The real payoff for those who do not understand the tar sands is that the real geological reserve is estimated at 1.6 trillion barrels of oil or more than the rest of the world combined. We have burned about 1 trillion barrels over the past 100 years, so 1.6 trillion barrels of new oil would tide us over very nicely into the next few decades. In addition, there is another trillion barrels of tar in Venezuela with our friend Hugo should we run out in fifty years or so. And of course there are many strat traps around the world loaded with heavy oil that was simply walked away from. Perfected THAI will access all these resources.

Yet Canada is still the only country that has had the foresight to spend the money and years to advance the necessary technology. And even if it were already possible to tap this total resource, Canada would have to achieve production levels of 50,000,000 barrels per day over the next two decades to replace the pending shortfall in global oil production let alone needed growth.

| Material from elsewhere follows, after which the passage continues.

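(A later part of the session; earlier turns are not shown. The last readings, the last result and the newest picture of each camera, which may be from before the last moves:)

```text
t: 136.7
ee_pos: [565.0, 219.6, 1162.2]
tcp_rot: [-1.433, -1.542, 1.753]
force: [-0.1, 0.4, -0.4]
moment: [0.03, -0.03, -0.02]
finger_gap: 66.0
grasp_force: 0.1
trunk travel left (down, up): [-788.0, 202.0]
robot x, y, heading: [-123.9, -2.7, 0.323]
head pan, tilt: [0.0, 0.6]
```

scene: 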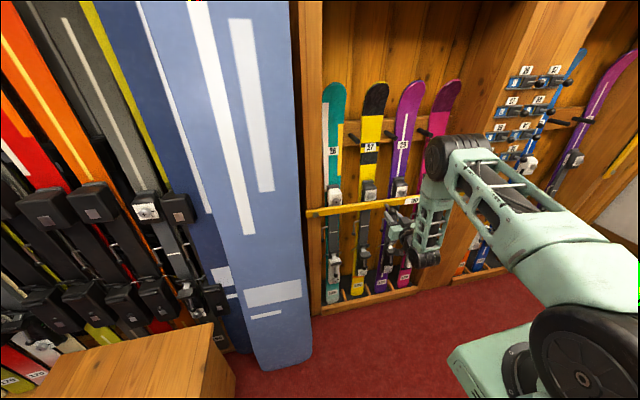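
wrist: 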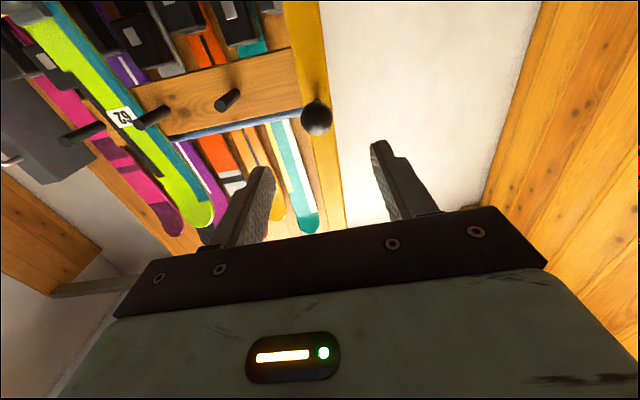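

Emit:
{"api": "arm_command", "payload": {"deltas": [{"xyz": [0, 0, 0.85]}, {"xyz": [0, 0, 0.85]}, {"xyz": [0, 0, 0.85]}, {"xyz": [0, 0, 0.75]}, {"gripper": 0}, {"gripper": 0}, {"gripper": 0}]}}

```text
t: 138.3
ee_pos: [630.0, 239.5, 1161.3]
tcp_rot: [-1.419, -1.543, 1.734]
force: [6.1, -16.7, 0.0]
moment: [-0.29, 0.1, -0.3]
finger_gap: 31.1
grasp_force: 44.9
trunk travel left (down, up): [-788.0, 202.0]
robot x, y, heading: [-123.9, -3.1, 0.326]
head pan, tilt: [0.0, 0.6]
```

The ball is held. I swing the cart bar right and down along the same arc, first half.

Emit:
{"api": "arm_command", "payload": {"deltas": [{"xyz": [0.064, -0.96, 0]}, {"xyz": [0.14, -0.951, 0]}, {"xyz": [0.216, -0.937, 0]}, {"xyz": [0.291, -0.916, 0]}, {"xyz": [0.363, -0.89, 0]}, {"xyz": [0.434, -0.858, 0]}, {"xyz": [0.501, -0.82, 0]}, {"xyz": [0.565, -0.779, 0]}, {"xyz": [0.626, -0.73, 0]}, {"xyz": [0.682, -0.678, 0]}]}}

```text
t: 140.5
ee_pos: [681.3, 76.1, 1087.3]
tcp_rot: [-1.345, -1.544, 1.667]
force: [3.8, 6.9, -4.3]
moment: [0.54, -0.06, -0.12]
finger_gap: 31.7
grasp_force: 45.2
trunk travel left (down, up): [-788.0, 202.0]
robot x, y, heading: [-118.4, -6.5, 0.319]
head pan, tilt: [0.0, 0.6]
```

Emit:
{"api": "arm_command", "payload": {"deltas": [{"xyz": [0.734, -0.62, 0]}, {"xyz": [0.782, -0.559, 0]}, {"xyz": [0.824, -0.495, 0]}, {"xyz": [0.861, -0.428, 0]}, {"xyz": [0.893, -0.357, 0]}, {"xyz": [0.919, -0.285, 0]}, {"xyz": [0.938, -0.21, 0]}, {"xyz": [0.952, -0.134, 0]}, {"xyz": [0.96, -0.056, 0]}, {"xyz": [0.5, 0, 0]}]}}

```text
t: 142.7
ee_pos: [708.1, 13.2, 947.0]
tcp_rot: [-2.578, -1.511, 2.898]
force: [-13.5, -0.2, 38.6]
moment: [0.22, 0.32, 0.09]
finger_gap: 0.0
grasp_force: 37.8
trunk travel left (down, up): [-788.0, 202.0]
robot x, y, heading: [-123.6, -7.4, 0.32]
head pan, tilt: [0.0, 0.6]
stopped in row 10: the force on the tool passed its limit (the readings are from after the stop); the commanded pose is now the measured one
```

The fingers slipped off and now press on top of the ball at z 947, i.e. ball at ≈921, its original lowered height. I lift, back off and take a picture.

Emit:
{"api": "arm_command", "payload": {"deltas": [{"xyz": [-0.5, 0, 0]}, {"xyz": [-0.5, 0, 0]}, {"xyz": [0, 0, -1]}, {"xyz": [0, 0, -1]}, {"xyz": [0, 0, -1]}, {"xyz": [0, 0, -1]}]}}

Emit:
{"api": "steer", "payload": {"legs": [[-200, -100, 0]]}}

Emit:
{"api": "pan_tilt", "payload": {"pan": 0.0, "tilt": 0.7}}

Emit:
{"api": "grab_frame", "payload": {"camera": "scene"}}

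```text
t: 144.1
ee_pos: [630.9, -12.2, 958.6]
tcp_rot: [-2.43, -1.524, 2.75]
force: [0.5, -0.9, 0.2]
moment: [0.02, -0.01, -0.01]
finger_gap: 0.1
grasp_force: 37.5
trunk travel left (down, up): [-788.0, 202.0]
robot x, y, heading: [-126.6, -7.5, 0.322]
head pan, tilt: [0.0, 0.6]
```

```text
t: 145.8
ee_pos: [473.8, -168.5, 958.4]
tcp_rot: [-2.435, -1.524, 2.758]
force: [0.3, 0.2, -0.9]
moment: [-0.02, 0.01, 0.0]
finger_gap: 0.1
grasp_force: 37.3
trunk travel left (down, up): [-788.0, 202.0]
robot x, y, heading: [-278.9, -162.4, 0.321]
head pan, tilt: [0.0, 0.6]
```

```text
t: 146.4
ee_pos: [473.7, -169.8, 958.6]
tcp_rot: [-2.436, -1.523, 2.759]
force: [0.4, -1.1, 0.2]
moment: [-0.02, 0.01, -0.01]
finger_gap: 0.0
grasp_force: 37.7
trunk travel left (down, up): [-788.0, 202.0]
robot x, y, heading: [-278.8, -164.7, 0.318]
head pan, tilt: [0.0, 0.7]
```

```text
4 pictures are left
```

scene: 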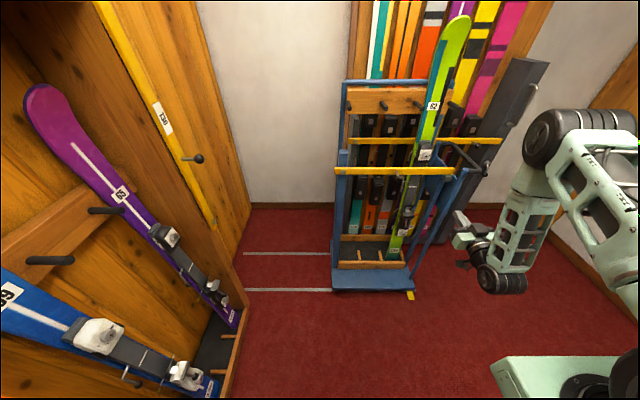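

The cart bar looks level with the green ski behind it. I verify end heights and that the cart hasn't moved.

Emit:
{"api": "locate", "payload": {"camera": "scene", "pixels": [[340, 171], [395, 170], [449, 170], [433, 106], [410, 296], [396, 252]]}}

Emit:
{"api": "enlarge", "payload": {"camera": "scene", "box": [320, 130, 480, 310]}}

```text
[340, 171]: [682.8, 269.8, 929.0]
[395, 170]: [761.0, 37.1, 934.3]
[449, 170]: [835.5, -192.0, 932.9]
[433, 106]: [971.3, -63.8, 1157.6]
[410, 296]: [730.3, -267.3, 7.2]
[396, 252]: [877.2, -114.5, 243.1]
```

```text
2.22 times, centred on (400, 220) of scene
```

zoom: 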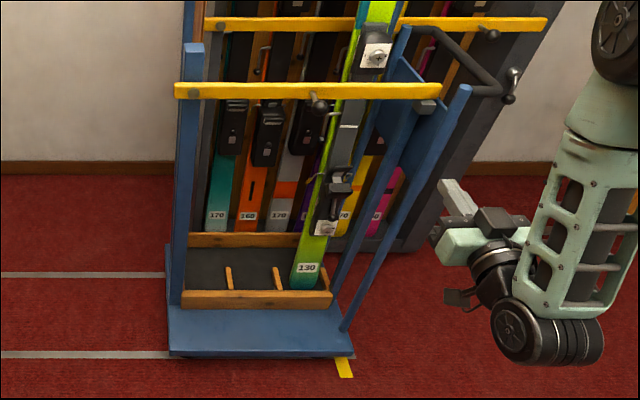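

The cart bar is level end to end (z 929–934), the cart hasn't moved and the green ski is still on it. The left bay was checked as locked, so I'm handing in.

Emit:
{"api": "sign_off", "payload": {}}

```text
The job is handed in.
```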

At that production level, the annual depletion will hit 18 billion barrels per year and it will take around a hundred years to clean out the tar sand reserve and perhaps another hundred years to clean out Venezuela and the other smaller reserves we know about. What I am saying is that is possible, though obviously undesirable to sustain a form of our hydrocarbon based civilization for another two centuries at least.

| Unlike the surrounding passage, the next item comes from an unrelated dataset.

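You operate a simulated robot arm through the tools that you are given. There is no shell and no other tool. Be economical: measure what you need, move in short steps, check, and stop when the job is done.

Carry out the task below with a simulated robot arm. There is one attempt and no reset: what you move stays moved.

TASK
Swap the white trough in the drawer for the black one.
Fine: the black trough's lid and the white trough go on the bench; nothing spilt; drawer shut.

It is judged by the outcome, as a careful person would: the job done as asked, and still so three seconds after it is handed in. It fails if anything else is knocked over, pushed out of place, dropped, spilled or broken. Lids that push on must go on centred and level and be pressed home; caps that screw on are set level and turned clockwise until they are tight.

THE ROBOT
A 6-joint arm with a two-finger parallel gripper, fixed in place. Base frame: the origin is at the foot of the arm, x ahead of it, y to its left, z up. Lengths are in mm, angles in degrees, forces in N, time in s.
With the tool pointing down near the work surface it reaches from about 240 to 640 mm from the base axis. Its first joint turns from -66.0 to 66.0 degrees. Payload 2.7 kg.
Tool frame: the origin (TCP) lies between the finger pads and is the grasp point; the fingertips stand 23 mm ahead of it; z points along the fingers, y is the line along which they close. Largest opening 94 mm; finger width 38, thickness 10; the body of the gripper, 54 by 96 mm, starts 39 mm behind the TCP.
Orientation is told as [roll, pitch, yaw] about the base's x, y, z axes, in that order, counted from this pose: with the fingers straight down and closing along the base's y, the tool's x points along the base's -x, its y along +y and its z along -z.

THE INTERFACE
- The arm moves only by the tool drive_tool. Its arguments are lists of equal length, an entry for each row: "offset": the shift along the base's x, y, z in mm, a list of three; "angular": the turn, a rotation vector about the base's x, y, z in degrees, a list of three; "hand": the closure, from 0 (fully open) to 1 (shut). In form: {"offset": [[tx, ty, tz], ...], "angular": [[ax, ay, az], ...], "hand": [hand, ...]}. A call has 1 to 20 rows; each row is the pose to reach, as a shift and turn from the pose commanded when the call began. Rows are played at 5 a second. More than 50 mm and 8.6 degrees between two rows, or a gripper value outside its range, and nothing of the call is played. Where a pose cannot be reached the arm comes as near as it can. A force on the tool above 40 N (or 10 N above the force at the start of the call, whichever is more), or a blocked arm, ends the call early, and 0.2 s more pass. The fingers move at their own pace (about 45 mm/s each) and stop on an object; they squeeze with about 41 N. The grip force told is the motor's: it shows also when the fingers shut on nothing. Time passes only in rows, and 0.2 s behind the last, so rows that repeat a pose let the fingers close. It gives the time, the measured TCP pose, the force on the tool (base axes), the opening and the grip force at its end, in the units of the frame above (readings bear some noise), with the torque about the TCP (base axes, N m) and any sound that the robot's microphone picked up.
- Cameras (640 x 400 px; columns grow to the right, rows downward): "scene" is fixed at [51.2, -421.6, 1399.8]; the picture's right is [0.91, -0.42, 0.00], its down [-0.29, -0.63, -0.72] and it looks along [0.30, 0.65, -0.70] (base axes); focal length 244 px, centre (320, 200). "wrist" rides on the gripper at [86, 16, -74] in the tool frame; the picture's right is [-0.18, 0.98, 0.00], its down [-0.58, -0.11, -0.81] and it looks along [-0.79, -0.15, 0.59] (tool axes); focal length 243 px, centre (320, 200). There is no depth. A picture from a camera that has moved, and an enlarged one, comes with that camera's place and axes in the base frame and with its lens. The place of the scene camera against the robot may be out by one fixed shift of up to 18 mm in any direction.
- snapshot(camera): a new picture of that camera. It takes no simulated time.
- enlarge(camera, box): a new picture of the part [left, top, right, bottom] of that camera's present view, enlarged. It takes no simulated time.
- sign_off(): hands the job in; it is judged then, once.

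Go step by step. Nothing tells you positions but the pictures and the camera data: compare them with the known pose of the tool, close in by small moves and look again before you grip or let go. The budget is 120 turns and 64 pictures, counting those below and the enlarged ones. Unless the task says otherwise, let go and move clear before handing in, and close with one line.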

The real long term difficulty is that this is expensive fuel. It compares fairly directly with the expected cost structure of a wood chip sourced fuel which is vastly preferable.

Since a massive new investment in the production of transportation energy is now eminent when the other shoe drops with the rapid decline of global production, it is now that policy makers can redirect that investment energy into the reforming of the global agricultural and forest paradigm.

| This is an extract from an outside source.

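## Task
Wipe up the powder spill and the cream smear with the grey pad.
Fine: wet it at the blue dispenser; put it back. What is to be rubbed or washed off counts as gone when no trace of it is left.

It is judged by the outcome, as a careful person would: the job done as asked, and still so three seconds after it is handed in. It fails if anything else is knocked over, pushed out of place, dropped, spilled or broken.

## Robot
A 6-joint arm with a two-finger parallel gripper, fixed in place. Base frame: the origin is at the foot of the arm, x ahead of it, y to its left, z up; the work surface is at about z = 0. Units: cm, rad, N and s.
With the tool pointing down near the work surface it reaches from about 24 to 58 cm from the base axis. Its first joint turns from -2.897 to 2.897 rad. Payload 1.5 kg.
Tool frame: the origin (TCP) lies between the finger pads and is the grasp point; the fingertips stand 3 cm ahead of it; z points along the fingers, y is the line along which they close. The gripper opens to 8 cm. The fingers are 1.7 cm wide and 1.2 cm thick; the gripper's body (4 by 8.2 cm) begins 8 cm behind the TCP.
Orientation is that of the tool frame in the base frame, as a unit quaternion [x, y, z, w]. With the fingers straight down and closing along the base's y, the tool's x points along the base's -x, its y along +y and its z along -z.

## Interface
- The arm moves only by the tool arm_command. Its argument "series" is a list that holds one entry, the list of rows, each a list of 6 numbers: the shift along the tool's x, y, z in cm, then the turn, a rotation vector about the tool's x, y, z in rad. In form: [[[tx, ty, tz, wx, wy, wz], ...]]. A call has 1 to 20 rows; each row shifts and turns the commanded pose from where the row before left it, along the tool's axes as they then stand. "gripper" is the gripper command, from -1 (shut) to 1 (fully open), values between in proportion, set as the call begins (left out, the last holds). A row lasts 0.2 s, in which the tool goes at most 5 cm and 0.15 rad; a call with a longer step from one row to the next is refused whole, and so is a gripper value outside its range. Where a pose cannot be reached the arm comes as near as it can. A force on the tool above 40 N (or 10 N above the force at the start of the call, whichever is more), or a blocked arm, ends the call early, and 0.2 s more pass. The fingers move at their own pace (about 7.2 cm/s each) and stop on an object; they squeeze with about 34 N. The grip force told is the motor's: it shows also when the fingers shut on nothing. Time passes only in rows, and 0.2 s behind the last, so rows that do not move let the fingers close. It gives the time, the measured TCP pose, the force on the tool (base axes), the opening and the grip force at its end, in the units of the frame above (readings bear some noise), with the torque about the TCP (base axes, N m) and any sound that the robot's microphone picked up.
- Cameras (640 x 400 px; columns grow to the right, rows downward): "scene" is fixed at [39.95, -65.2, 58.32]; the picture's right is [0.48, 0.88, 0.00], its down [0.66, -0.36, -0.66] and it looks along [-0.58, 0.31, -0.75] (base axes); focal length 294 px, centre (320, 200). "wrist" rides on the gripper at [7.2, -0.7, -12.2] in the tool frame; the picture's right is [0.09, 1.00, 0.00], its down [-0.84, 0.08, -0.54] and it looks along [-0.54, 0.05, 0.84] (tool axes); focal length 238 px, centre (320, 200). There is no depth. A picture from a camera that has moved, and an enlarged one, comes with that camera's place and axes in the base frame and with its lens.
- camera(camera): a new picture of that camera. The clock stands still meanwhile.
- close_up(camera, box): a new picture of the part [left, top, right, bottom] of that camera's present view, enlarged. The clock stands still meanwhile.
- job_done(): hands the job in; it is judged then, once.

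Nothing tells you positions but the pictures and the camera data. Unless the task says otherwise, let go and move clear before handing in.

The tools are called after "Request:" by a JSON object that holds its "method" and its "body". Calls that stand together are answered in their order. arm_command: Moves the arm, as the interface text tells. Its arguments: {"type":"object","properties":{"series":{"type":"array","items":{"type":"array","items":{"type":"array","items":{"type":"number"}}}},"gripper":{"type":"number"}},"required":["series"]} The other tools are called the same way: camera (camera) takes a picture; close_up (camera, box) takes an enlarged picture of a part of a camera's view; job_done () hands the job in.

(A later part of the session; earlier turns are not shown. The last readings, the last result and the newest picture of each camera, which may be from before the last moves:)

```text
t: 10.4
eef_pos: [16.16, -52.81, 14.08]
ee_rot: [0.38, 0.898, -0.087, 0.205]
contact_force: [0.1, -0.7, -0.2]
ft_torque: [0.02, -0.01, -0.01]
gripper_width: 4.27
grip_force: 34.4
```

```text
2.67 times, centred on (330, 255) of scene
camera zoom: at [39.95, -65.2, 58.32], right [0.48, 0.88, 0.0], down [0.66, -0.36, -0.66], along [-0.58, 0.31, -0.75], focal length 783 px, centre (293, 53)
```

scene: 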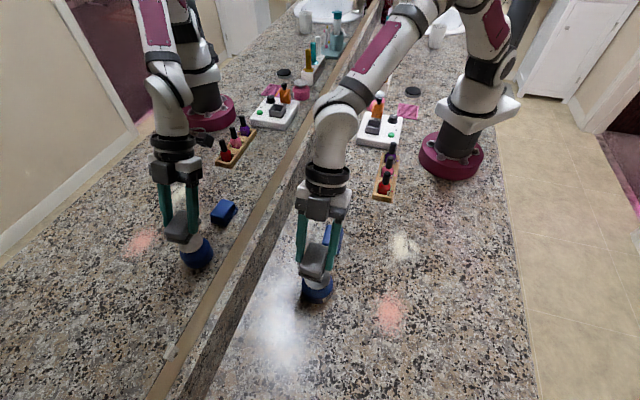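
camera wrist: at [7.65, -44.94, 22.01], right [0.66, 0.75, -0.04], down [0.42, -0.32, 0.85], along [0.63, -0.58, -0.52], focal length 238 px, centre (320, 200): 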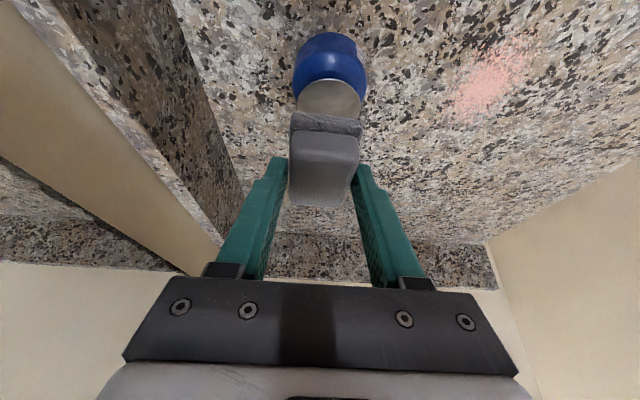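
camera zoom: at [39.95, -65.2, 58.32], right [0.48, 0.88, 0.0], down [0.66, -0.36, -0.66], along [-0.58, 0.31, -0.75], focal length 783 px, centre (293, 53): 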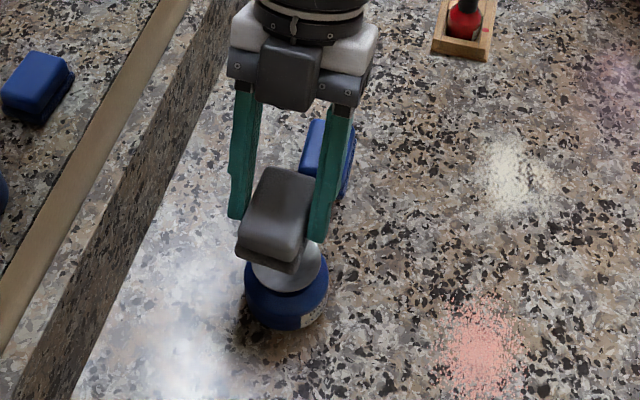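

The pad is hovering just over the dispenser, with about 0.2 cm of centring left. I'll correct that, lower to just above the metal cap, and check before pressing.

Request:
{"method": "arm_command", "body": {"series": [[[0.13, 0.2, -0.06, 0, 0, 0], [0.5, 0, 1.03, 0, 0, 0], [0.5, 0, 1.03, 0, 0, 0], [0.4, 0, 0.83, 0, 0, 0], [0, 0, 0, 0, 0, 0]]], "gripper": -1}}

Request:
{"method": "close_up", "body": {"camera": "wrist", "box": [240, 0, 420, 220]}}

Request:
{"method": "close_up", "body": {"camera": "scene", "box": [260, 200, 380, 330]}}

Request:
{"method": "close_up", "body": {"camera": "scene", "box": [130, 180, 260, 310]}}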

Thursday, November 1, 2007

The Thorium option

We are going to see a huge expansion in the application of nuclear power over the next few decades. It is simply too convenient and too repeatable to not fully deploy. The projected expansion actually puts current known supplies into question as to sufficiency, particularly since breeder reactor technology has yet to be developed. In other words, there are glitches.

This has tentatively opened the door to the exploitation of the Uranium alternative, Thorium. Thorium is superior inasmuch as there are less trans-uranics produced like Plutonium. It actually was the first choice for commercial applications at the beginnings of the nuclear age and has the additional advantage in that it can replace uranium in certain reactors.

The easy and perhaps accidental availability of Uranium has given that metal the lead, but thorium is still a viable option.

What we do know is that Thorium is four times more common than Uranium in the crust. On the other hand, mother nature has done a magnificent job of concentrating Uranium. It is not clear that the same ever happened with Thorium, or at least I am not aware of encouraging information and it is clear that almost no one has been looking for high grade Thorium.

This leads me to an observation that I became aware off thirty years ago when we were evaluating Airborne radiometric highs in Saskatchewan. It was that Thorium was much more common than Uranium. This may mean that low grade thorium is very common and recoverable.

It is just that no one has been given a reason to look.